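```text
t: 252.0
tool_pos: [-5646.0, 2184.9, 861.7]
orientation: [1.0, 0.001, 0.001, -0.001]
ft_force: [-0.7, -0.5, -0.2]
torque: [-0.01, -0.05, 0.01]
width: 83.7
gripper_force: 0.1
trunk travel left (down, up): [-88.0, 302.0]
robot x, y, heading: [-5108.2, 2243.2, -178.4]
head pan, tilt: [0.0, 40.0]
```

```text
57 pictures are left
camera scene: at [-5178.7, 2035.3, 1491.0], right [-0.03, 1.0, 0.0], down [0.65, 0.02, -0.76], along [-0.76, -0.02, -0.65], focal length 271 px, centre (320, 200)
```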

┄┄┄┄┄┄┄┄┄┄

## What needs to be done
Reproduce the material above, every line of it, exactly.

## Correct response
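```text
t: 252.0
tool_pos: [-5646.0, 2184.9, 861.7]
orientation: [1.0, 0.001, 0.001, -0.001]
ft_force: [-0.7, -0.5, -0.2]
torque: [-0.01, -0.05, 0.01]
width: 83.7
gripper_force: 0.1
trunk travel left (down, up): [-88.0, 302.0]
robot x, y, heading: [-5108.2, 2243.2, -178.4]
head pan, tilt: [0.0, 40.0]
```

```text
57 pictures are left
camera scene: at [-5178.7, 2035.3, 1491.0], right [-0.03, 1.0, 0.0], down [0.65, 0.02, -0.76], along [-0.76, -0.02, -0.65], focal length 271 px, centre (320, 200)
```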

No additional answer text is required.